PROVIDED MATERIAL:
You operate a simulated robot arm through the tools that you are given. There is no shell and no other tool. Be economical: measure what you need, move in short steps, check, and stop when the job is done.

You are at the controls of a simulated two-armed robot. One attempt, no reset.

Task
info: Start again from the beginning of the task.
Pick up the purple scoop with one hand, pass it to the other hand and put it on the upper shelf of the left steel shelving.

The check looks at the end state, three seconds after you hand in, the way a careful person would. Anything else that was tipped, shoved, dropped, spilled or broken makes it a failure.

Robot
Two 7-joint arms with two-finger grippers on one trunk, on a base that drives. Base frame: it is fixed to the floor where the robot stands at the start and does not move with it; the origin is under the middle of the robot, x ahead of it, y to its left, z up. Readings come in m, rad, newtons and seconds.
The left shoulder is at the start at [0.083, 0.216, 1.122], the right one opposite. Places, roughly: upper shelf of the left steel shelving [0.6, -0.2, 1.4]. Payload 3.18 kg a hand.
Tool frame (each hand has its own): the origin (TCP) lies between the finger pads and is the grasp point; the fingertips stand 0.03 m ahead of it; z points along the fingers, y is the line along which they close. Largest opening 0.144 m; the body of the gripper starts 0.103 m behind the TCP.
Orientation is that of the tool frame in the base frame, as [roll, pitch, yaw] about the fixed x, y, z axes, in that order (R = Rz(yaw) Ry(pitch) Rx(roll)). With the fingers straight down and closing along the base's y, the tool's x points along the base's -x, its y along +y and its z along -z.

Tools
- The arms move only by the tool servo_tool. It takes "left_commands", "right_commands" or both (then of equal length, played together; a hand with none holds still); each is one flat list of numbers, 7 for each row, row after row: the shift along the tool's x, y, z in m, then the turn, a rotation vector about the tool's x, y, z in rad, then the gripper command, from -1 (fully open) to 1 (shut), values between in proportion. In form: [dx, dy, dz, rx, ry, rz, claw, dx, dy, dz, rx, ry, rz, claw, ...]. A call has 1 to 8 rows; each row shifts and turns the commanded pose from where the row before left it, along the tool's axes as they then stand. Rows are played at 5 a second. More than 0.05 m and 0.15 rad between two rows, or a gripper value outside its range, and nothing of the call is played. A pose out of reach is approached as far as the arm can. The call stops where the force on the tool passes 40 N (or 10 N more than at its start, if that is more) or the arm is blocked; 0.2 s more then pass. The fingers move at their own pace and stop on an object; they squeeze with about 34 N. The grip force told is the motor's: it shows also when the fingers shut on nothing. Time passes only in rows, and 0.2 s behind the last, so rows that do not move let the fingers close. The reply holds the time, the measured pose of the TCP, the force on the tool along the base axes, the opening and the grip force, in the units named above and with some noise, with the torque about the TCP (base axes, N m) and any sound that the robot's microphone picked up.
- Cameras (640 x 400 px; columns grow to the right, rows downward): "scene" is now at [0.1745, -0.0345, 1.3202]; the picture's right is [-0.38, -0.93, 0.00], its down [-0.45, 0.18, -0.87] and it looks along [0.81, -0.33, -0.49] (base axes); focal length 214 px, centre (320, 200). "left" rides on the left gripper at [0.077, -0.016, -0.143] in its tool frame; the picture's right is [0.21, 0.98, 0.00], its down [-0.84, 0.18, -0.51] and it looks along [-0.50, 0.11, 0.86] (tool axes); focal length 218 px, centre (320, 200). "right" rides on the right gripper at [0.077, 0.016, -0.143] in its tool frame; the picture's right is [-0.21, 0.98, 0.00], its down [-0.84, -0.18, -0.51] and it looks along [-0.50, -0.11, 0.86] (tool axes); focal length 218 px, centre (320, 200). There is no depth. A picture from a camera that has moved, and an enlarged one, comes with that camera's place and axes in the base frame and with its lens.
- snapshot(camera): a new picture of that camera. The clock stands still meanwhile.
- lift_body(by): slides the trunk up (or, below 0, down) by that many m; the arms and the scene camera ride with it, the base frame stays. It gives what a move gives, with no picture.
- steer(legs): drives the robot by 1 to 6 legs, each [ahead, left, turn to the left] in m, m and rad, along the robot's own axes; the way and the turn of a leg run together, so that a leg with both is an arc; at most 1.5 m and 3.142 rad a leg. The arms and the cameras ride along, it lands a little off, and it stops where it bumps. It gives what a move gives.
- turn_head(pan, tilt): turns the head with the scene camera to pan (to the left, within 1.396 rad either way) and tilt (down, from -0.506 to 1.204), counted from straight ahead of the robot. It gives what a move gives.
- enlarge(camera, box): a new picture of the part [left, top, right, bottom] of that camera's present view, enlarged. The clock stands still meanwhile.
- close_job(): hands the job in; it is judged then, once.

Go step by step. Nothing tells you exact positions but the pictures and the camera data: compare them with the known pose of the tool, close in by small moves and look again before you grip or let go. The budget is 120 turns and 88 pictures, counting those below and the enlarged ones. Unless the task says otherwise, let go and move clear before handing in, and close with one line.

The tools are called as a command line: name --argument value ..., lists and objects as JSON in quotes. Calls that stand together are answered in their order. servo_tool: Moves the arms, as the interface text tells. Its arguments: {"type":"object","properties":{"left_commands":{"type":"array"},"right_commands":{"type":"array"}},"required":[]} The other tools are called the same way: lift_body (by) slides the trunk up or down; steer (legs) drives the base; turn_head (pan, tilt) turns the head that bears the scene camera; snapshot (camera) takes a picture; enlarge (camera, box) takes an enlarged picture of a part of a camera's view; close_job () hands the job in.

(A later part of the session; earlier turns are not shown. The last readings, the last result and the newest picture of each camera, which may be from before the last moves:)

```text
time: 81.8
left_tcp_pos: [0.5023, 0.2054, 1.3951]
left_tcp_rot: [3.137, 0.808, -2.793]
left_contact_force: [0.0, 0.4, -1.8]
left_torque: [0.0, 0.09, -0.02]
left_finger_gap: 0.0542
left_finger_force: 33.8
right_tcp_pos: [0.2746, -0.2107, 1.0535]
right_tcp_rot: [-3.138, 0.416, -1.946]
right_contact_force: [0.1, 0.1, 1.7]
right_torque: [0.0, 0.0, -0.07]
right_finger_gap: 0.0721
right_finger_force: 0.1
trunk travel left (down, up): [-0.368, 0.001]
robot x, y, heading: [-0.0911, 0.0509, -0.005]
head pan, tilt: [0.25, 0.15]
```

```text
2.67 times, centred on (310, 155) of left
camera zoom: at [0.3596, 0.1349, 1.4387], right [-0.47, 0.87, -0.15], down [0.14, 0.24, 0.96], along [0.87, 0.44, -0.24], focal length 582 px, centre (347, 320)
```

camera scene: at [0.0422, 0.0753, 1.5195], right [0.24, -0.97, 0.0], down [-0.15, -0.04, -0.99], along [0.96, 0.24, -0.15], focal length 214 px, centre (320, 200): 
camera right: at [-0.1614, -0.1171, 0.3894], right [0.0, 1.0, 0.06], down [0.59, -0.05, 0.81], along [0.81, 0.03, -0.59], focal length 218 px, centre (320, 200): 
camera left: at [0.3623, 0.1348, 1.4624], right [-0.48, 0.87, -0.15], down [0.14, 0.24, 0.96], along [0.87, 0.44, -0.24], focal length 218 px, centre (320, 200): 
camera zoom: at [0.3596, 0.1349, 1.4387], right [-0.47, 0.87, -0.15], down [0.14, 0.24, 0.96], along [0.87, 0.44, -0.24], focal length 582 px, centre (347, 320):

SHORT EXERCISE: Isolate the lines above that contain the word "steel" and copy them.

ANSWER TO THIS EXERCISE:
Pick up the purple scoop with one hand, pass it to the other hand and put it on the upper shelf of the left steel shelving.
The left shoulder is at the start at [0.083, 0.216, 1.122], the right one opposite. Places, roughly: upper shelf of the left steel shelving [0.6, -0.2, 1.4]. Payload 3.18 kg a hand.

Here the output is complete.